Amazon.com Review
In a love story that glows like the many-colored silk skirt that is its symbolic centerpiece, Rita Williams-Garcia takes her place as a major young-adult novelist. This book, with a strong lyrical voice, fulfills the promise the author showed in her widely acclaimed earlier novel,
Like Sisters on the Homefront. With simplicity and a masterful control of pacing, Williams-Garcia builds a story that aches with the longing of two young lovers in a dance of tentative approach and defensive retreat, and eventual trust and healing.

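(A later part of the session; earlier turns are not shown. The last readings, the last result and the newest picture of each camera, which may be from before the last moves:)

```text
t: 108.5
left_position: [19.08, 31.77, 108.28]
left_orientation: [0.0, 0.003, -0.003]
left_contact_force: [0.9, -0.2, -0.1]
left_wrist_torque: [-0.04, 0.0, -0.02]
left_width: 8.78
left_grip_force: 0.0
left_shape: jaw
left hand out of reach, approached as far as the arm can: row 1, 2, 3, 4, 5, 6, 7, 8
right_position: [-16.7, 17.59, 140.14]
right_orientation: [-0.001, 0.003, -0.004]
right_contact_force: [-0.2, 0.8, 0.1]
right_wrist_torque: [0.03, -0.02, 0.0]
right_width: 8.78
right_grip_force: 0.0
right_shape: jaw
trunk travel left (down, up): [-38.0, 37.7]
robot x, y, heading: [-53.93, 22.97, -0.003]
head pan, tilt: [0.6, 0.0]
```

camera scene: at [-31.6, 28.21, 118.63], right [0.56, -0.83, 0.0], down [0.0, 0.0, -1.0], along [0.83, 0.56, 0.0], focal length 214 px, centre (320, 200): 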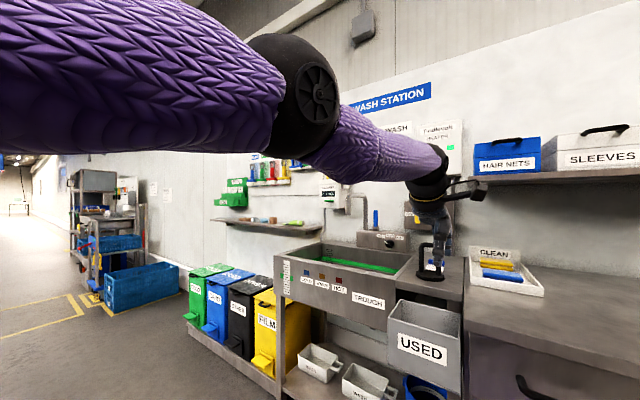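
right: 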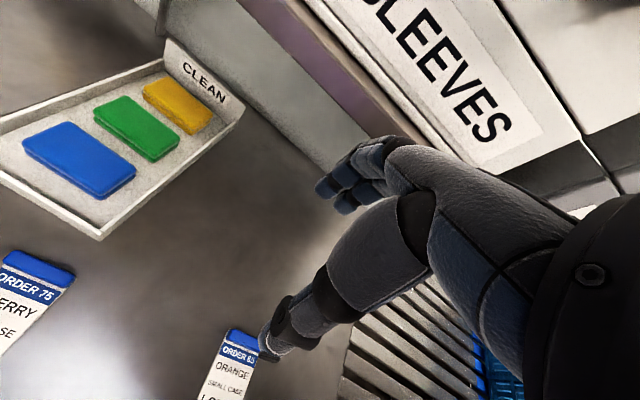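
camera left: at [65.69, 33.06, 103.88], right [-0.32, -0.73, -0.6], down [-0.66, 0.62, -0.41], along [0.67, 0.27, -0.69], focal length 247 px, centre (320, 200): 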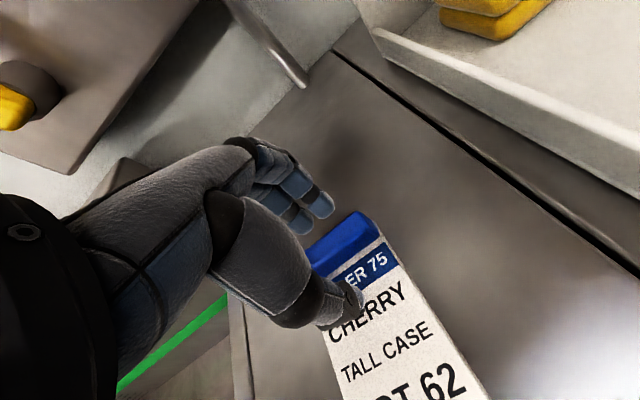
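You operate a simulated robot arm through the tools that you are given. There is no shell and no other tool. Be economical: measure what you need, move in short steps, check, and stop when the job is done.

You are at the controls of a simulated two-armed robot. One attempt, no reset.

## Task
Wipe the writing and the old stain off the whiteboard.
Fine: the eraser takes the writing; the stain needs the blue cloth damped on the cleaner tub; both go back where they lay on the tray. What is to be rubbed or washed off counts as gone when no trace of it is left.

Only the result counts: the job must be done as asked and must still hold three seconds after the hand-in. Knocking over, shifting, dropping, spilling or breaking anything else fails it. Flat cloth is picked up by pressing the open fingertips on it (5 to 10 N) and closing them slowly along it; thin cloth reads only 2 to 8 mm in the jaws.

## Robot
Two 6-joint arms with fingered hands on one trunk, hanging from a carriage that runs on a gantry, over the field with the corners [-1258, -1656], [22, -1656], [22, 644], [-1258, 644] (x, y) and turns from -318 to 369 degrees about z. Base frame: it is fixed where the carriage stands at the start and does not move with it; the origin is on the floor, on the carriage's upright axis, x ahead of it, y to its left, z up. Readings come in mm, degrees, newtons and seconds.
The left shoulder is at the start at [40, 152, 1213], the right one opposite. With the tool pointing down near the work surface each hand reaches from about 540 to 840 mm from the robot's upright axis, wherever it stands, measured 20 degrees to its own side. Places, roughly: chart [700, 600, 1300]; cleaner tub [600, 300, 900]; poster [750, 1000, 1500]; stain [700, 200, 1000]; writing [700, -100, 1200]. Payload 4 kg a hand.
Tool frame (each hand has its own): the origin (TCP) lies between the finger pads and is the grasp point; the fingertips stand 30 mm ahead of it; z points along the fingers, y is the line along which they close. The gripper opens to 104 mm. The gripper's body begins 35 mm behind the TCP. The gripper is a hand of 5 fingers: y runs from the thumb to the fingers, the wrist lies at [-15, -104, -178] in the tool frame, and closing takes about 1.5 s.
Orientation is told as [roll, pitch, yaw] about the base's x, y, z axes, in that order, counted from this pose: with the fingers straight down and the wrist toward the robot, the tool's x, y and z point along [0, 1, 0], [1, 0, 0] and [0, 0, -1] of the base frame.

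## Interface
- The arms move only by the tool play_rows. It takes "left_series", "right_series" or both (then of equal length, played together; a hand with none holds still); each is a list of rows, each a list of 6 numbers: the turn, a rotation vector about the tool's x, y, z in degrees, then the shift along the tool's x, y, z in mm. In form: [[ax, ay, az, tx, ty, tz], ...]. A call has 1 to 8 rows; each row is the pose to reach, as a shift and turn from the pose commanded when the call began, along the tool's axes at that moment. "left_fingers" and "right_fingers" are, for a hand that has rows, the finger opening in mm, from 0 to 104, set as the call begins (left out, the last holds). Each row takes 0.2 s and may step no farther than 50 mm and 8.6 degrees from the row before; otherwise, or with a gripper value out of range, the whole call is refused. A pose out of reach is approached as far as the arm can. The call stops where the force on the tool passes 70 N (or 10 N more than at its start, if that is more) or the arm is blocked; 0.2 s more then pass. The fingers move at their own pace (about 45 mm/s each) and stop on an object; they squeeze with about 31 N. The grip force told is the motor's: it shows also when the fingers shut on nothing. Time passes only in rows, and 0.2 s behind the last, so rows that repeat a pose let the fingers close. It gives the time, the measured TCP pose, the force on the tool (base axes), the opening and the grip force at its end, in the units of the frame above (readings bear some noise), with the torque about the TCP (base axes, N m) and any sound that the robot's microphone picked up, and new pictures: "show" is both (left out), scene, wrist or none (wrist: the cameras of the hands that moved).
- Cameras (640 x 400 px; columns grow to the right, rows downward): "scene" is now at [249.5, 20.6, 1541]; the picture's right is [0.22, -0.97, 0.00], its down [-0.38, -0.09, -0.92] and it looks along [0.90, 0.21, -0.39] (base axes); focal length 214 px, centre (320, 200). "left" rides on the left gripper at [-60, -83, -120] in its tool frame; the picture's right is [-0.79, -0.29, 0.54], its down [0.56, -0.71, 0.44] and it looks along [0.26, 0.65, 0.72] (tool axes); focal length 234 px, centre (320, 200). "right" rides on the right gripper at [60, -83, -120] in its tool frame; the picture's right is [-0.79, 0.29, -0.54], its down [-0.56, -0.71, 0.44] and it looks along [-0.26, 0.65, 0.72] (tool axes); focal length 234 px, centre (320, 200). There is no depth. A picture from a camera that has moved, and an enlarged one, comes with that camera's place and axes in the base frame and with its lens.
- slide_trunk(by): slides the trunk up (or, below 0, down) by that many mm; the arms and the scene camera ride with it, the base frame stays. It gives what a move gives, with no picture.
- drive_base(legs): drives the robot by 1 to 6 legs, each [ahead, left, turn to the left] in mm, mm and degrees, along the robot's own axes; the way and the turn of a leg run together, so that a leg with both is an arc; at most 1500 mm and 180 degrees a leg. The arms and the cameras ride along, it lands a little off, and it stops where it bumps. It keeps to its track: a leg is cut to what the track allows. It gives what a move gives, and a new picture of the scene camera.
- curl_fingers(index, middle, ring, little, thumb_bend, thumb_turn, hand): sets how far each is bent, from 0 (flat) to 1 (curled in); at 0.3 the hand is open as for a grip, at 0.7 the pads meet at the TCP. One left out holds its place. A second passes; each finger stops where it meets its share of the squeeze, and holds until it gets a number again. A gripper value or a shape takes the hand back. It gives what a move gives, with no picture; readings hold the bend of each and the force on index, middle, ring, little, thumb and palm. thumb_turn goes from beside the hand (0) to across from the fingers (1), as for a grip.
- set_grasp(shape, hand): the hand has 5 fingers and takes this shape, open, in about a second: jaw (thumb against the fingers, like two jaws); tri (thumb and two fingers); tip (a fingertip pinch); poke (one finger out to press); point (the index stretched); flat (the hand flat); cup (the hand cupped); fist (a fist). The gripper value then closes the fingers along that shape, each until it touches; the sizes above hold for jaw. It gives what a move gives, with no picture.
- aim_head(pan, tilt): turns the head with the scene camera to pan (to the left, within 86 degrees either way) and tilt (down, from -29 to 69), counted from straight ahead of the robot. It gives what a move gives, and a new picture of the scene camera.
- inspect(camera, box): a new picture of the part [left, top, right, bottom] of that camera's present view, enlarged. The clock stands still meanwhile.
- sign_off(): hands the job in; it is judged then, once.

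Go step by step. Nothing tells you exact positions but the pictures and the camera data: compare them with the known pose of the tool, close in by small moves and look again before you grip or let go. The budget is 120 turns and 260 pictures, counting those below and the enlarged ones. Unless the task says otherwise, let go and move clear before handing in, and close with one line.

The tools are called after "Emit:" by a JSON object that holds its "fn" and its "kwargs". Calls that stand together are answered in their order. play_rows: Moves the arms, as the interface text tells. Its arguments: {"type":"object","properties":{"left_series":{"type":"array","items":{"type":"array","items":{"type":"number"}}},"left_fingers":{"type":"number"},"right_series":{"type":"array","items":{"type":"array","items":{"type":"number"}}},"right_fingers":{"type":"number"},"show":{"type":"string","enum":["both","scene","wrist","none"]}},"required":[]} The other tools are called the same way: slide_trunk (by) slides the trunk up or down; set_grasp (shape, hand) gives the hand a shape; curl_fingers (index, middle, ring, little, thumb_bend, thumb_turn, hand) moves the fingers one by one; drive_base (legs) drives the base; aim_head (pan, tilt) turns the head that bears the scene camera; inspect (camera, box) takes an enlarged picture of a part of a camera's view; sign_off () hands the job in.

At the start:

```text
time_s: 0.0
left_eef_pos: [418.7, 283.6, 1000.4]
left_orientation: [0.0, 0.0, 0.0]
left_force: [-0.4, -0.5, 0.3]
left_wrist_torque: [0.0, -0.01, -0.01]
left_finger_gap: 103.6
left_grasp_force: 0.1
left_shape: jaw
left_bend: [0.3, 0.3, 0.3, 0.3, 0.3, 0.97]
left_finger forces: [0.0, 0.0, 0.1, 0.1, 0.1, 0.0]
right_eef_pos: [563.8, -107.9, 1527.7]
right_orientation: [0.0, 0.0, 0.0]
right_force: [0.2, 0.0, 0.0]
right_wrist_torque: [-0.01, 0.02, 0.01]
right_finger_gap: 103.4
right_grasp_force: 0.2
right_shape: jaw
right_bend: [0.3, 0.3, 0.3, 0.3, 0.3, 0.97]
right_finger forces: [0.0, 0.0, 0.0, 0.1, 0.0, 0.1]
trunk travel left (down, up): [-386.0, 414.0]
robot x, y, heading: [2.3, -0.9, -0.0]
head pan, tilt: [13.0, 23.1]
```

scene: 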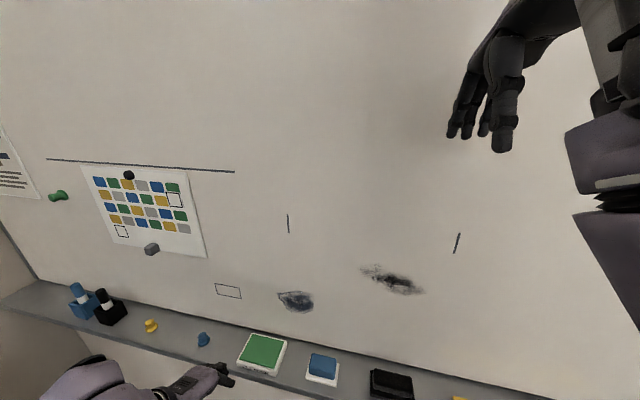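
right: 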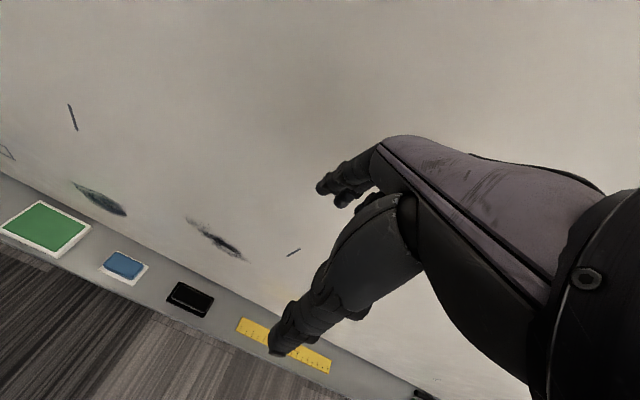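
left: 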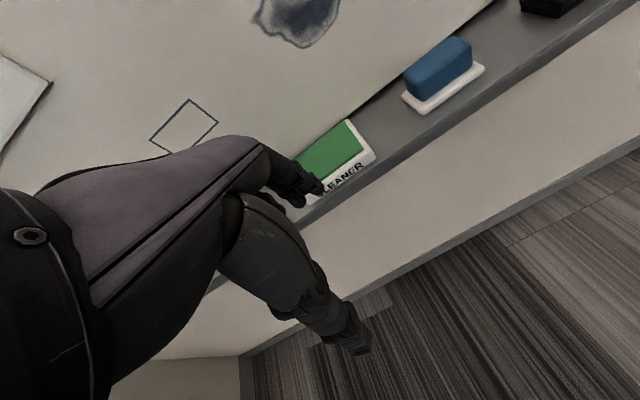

Both Thulani and his girlfriend Ysa have an isolating spiritual wound. Ever since his mother suddenly returned to their Jamaican home to die four years ago, Thulani, 16, has withdrawn from the brother and sister-in-law who have raised him and who want to "man him up." Thulani spends long hours on the roof of their brownstone alone with his beloved doves, and school is to him "simply the sitting place." One day he hears a scream and looks over the parapet to see a young woman being raped in the alley below. He rescues her, covers her nakedness, and takes her home, although she fights him every step of the way. Later, fascinated by her proud rejection and grace, he begins to seek her out and follow her in her colorful clothes. "Every time you step out," he tells her, "a rainbow must die." At first she rejects him angrily because he has seen her shamed, but then she shares her name, Ysa, and her fierce ambition to become a textile designer. Little by little they begin to reach out (and then pull back again), to comfort and strengthen each other, and, finally, in a bittersweet ending, "to let go when it was time to let go." (Ages 14 and older) --Patty Campbell
From Publishers Weekly
Williams-Garcia (Like Sisters on the Homefront) paints a remarkably sympathetic portrait of 16-year-old Thulani, who came to Brooklyn from Jamaica with his mother and brother. As the novel opens, he is tending his beloved rock doves on the roof of his townhouse when he witnesses a rape. After he helps the young woman home, he cannot stop thinking of her; the author honestly conveys the mix of emotions the hero feels (sorrow, titillation, compassion, anger). Revisiting the scene of her assault, he discovers a rainbow-colored skirt that he knows must be hers, which he keeps and mounts on his bedroom wall. He follows her around until he works up the courage to talk with her, learns her name--Ysa--then falls in love with her. Through their budding relationship and her passion for life and her studies (textile design), Thulani works up the courage to accomplish his own goals, to break through his brooding silence and to accept his mother's death. Through Ysa's gradual willingness to trust Thulani, she helps him to live with uncertainty and sadness. The rape and, later, a lovemaking scene between Ysa and Thulani, are explicitly drawn, yet the manner in which Williams-Garcia contrasts the violence of one and the gentleness of the other underscores the myriad ways in which their relationship heals old wounds. With its layered yet understated language, including snippets of Jamaican and Haitian "patois" and complex yet truthful characterizations, this novel will hold the rapt attention of sophisticated readers. Ages 14-up.